▶ DOCUMENT SEGMENT

++++

The New York Jets and Denver Broncos haven’t faced one another very often in recent years, but please believe there’s still a very strong sense of animosity for the ponies. Perhaps it’s more on the behalf of Jets’ fans, but it certainly does exist.
The last time the Jets and Broncos faced off, Denver shut out the Jets at Mile High Stadium with a score of 27-0. Jake Plummer was quarterback, and the Jets ran through three different ones.
That season was a dark one for New York with the QB carousel spiraling out of control. It was the last year of the Herman Edwards Ages, and what would ultimately usher in the football renaissance New York is experiencing now.
The last time the New York Jets were as competitive and dominant as they are now was 1998. Their road to the Super Bowl resulted in a dead-end at Mile High when the Broncos bounced back from a 10-0 halftime deficit.
Denver won the game 23-10. New York’s success since then has been inconsistent, having been only one field goal away from returning to the AFC Championship in 2004.
But it’s a new season with new faces. It seems every time these teams play against one another, the only consistency is Mike Shanahan.
The Broncos are currently sitting on top of their division, and are in hot pursuit of a playoff-berth. Their winning record can be credited mostly to being in a weak division, although they are fresh off an upset to the Oakland Raiders.
But that’s nothing to discredit the Broncos for—the Raiders beat the Jets, too. In fact, that game may have been the catalyst that kicked New York into high gear.
Regardless of Denver’s mediocrity on defense, and inconsistency with the run, they’re still a dangerous team. The Broncos are capable of winning games decisively, and in shootouts.
This is what the Jets need to avoid.
Neutralizing the Passing Game
Denver’s reputation has always revolved around the run game. It’s known as the only place where if a running back can’t succeed then he doesn’t belong in the NFL. Shanahan’s blocking schemes have allowed for the Broncos to insert almost anyone, and never have a drop off in production.

++++

▶ SOURCE DATA

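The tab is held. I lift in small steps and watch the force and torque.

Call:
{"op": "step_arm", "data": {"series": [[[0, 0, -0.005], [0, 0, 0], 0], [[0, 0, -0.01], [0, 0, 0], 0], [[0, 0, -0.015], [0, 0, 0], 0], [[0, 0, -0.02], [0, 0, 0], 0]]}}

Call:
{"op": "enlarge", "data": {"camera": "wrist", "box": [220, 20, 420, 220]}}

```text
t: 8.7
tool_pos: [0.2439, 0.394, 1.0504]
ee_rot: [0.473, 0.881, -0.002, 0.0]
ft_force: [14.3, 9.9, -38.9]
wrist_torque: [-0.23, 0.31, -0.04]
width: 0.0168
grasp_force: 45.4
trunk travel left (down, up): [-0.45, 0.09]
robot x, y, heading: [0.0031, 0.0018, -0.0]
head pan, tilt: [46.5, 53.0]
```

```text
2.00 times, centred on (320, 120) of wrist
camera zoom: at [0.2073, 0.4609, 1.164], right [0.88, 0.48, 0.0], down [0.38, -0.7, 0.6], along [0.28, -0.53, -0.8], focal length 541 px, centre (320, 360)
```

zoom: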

++++

▶ OBJECTIVES
1: Cite the document segment exactly. Begin with "The last time the Jets" and finish with "is experiencing now.".
2: How does the document segment go on? Write the next part.

▶ RESPONSES IN ORDER
1:
The last time the Jets and Broncos faced off, Denver shut out the Jets at Mile High Stadium with a score of 27-0. Jake Plummer was quarterback, and the Jets ran through three different ones.
That season was a dark one for New York with the QB carousel spiraling out of control. It was the last year of the Herman Edwards Ages, and what would ultimately usher in the football renaissance New York is experiencing now.

2:
The 2008 season hasn’t been as kind to his system.
The way the league flipped upside-down this season, it should be no surprise that Denver’s bread and butter is with the passing game. Jay Cutler has been phenomenal, racking up yards by the chunks, and turning Eddie Royal and Brandon Marshall into elite receivers.
This spells danger for the New York Jets and their 26th-ranked pass defense.
The Jets have allowed an average of 240 yards through the air in 2008, and show no signs of slowing that down. It’s one thing to face the league’s best quarterbacks and be exposed through the air—it’s a completely different thing when Tyler Thigpen, Ryan Fitzpatrick, JaMarcus Russell, and Matt Cassel have career days against them.
However, it’s not all gloom and doom. The Jets may allow a ridiculous amount of yards through the air, but they sit around the middle of the league, only giving up 15 touchdowns through the air—the majority of which came from Kurt Warner in Week Four.
Sunday won’t be about Denver attacking New York’s weaknesses, though. It’ll be about them trying to make something happen in the only area they’ve had success. It’s going to be New York’s job to limit that production.
The pressure will be on Darrelle Revis, Kerry Rhodes, Ty Law, Dwight Lowery, and Abram Elam. Take away the big play, and force some turnovers. Denver’s not running anywhere fast this weekend.
Kill the Clock, Kill the Spirit
When the Broncos beat the Jets 27-0 in 2005, their offense held the ball for over 42 minutes. New York is coming fresh off a game where they held the ball for over 40 minutes against one of the NFL’s best defenses.
It’s essential that New York do the same to Denver. They need to exhaust the defense, put points on the board, and keep Cutler and friends off the field.
The Broncos’ chances of shutting down the Jets’ offense are slim-to-none. But that can all change if the game turns into a shootout. New York can’t risk letting Denver put up points quickly and often, because it could make Brett Favre try to force passes that aren’t there.
The game needs to be about tempo and control. With the emergence of Dustin Keller, and the explosion of Thomas Jones, the Broncos’ defense could make life a lot easier for Favre and his weapons.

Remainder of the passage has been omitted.